Either an appeal has presented a cause for consideration by this court, which requires a decision of the questions presented by the record, or the stipulation is such as to hold the appeal in abeyance pending the decision in another case, and upon the final disposition of that other case the parties in their private capacity agreed to be bound. The court is not a party to such stipulation, nor will such stipulation, in my opinion, control the decision of a cause as recognized in the Allen case, supra. It may have, and probably does have, the effect as between the parties, of estopping them from enforcing the judgment affirmed until final determination of *106the former case, but that is another question not here presented.

If no reversible error is shown on the record presented to this court, this court has no authority to reverse the judgment, and a stipulation filed, having for its purpose the control of the decisions of this court, cannot confer the authority,, nor direct the decision this court should make. A stipulation cannot confer jurisdiction on the court, nor control the manner of exercising the jurisdiction acquired in a regular manner. Hence I dissent from the decision reversing the judgment for the reasons stated by the majority in their opinion.

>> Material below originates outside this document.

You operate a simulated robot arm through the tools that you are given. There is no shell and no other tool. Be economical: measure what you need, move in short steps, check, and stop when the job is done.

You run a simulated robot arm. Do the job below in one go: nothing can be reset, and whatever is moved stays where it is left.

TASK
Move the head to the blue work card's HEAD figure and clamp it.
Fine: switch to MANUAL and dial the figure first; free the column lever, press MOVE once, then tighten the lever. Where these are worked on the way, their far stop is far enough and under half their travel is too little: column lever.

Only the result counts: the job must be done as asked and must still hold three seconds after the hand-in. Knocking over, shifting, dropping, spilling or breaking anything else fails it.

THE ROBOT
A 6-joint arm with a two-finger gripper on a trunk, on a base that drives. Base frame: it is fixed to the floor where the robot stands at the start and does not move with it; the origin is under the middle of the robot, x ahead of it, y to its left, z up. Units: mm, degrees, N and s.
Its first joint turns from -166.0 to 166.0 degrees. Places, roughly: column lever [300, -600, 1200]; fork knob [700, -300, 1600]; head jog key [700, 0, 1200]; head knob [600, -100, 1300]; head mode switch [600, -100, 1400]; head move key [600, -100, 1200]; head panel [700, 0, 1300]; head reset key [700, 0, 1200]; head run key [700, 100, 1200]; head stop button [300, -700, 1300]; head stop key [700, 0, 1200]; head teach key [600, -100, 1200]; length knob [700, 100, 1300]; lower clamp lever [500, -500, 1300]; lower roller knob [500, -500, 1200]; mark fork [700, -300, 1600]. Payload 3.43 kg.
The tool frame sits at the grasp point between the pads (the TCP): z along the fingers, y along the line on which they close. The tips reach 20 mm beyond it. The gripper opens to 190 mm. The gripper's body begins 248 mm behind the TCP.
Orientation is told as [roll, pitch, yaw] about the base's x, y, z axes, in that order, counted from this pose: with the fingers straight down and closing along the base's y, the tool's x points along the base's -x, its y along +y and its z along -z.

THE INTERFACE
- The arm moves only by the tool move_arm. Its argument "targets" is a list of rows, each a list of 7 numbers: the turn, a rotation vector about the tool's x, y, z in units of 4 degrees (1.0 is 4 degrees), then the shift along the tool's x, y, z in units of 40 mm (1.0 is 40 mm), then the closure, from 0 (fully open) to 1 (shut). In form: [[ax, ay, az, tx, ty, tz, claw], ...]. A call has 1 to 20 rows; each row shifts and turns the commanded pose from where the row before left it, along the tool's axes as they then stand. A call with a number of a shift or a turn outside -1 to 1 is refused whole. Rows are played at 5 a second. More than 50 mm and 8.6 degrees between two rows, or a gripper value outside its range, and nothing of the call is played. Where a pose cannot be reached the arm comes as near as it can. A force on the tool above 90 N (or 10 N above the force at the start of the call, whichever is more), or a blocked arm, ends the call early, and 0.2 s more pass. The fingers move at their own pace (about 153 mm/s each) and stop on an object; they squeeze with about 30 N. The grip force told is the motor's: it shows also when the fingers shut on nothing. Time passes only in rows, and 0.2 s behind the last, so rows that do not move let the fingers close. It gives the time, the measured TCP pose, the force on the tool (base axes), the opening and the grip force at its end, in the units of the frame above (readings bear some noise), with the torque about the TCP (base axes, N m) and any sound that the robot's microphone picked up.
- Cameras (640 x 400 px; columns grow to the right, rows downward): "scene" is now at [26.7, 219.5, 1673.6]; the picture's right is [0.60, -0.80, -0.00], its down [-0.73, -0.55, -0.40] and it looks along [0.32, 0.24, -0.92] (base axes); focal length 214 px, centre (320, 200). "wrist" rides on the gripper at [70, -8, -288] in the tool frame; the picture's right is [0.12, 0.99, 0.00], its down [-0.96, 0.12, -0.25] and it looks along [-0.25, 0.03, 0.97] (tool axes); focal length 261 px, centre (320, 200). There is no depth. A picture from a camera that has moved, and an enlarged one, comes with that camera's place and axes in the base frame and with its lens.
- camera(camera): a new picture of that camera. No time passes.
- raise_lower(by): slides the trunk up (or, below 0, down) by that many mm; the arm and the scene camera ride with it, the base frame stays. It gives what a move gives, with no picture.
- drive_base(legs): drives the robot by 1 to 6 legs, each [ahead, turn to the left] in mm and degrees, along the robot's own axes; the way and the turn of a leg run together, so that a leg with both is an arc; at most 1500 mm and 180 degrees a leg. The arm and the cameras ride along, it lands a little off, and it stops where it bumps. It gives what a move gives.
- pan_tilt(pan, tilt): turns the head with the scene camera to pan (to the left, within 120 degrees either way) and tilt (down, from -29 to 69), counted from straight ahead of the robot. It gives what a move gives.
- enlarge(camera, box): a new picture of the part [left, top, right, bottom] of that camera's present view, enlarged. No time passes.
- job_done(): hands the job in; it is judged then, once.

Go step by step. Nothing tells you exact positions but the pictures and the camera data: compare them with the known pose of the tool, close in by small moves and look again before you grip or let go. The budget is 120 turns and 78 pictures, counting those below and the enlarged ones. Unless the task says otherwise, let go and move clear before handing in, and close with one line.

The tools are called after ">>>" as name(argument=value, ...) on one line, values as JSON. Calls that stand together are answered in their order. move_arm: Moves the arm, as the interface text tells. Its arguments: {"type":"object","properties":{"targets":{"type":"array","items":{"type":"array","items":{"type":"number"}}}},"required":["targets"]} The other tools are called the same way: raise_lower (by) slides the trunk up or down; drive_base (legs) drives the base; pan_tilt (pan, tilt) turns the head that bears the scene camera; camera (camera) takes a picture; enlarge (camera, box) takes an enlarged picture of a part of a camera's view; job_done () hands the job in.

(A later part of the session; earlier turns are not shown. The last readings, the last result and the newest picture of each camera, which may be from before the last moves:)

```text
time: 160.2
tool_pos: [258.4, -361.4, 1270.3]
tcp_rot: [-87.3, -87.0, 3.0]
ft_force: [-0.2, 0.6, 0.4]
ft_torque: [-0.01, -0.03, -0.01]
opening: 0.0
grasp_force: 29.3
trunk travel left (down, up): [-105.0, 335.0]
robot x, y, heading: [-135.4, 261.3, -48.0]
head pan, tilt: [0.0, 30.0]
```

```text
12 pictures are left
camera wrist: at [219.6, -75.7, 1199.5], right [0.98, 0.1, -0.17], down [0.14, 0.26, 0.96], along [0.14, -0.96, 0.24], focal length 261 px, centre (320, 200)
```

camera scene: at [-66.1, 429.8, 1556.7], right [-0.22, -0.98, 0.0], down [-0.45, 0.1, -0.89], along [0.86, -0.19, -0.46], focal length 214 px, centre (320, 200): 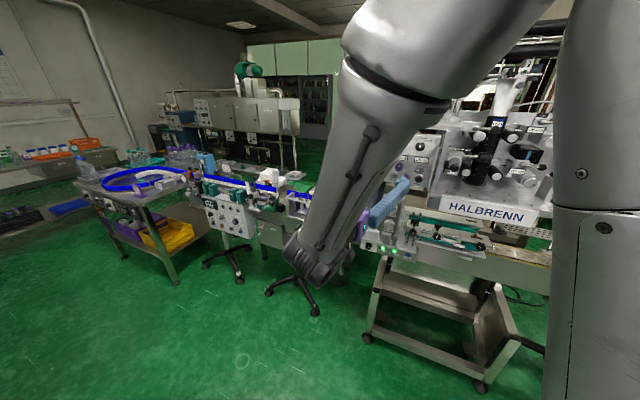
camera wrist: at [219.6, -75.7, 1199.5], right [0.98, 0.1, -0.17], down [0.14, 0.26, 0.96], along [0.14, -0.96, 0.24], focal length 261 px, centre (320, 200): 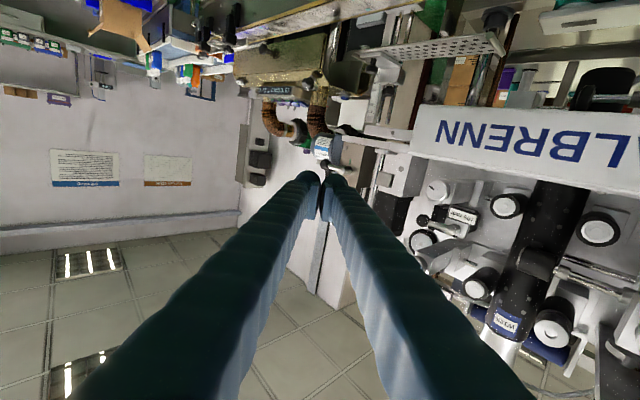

I am of the opinion that the record contains no reversible error, and that the judgment appealed from should lawfully be affirmed. Otherwise the very purpose of the stipulation, viz., “that time, trouble and expense to both parties may be saved,” is nullified by this court, and the time, trouble and expense of another trial is cast upon the parties.

Upon the question of power of legislature to make the killing of stoek by railway train prima facie evidence of negligence, see note in 32 L. R. A. (N. S.) 227.